Data section.
>> begin
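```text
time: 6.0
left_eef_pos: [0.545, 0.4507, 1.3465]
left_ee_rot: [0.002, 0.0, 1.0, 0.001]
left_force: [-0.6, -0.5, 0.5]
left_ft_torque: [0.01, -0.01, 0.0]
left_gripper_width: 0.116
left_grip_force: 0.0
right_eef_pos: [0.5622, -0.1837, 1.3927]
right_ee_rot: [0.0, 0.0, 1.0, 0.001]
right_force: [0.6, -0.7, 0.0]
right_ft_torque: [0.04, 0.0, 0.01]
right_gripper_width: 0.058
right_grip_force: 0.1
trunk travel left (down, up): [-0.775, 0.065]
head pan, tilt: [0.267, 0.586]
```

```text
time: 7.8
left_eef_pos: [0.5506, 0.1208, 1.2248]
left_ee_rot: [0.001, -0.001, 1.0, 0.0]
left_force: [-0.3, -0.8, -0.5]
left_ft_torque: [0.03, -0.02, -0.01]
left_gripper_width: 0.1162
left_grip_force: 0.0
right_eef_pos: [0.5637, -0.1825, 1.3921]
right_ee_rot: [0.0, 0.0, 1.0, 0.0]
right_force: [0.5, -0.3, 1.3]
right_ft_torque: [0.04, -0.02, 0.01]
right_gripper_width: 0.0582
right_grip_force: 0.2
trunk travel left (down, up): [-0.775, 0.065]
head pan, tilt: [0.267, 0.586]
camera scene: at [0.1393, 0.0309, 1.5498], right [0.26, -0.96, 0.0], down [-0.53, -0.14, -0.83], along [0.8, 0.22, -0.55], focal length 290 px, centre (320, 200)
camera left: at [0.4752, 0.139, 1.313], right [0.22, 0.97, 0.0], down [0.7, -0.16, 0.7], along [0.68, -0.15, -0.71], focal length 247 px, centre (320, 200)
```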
>> end
Quoted passage.
>> begin
As American as Apple Pie

As American as Apple Pie

A Story by toritto

Mulberry Street -Little Italy -" 

“Italians are just a little worse than the negro, being if anything, filthier in their habits , lawless and treacherous.”

John Parker, Governor of Louisiania

“Monday we dined at the Camerons; various dago diplomats were present, all much wrought up by the lynching of the Italians in New Orleans. Personally I think it rather a good thing, and said so.”

Theodore Roosevelt" -  March 21, 1891 in a letter to Anna Roosevelt

These sneaking and cowardly Sicilians, the descendants of bandits and assassins, who have transported to this country the lawless passions, the cut-throat practices, and the oath-bound societies of their native country, are to us a pest without mitigation. Our own rattlesnakes are as good citizens as they…Lynch law was the only course open to the people of New Orleans.

“The New Orleans Affair”. Editorial in The New York Times. March 16, 1891. p. 4g

This week there was a mass murder, American style, in of all places Christchurch New Zealand committed by an Australian.  Fifty Muslim worshippers were slaughtered at Friday prayers, all of the carnage posted live over Facebok.  It was murder for the internet accompanied by a “manifesto” for trolls.
>> end
Exercise instructions. I need the quoted passage continued from the place where it stops.

Expected answer.
The “white supremacist” killer wasn’t concerned about saving New Zealand for white people; it was meant for others sitting in their basements in front of their computer screens.  New Zealand, with a total population of maybe five million has perhaps 2,500 Muslim refugees.  That’s like  .0005%, Not exactly a threat.

No.  The murders were meant to incite others to mass murder.

Here in America open hostility to immigrants has grown substantially since the election of our illustrious President.  The situation at our southern border is a “National Emergency” as we are being “invaded” by “criminals, drug dealers, rapists and traffickers.”   Most of the immgrants I see are grass cutters, roofers, tomato pickers or cleaning guest rooms in Vegas hotels  -  all jobs Americans won’t do at the wage levels they are paid.

But hostility against immigrants, the “other,” is as American as apple pie.  Once upon a time, we Italians were the other” and I’m sure in certain enclaves out there, we still are.

“The majority of Italian immigrants arrived in waves in the early 20th century, many from agrarian backgrounds, and with a religion different than the Protestant majority.  In the United States, and other English-speaking countries to which they immigrated, such as Canada and Australia, Italian immigrants were often viewed as perpetual foreigners, restricted to manual labor. As they often lacked formal education, and competed with earlier immigrants for lower-paying jobs and housing, there was inter-ethnic hostility.”

“An Italian immigrant rag-picker sits with her baby in a small run-down tenement room on Jersey Street”

Prior to 1880 there were few Italians in America.  The waves that were to come (my grandparents arrived in 1906) aroused the anti-Catholic tradition that existed in the United States, inherited from Protestant/Catholic European wars over centuries. When the United States was founded, it inherited the anti-Catholic, anti-papal attitudes of its original Protestant settlers.  Pilgrims weren’t exactly the most tolerant folk.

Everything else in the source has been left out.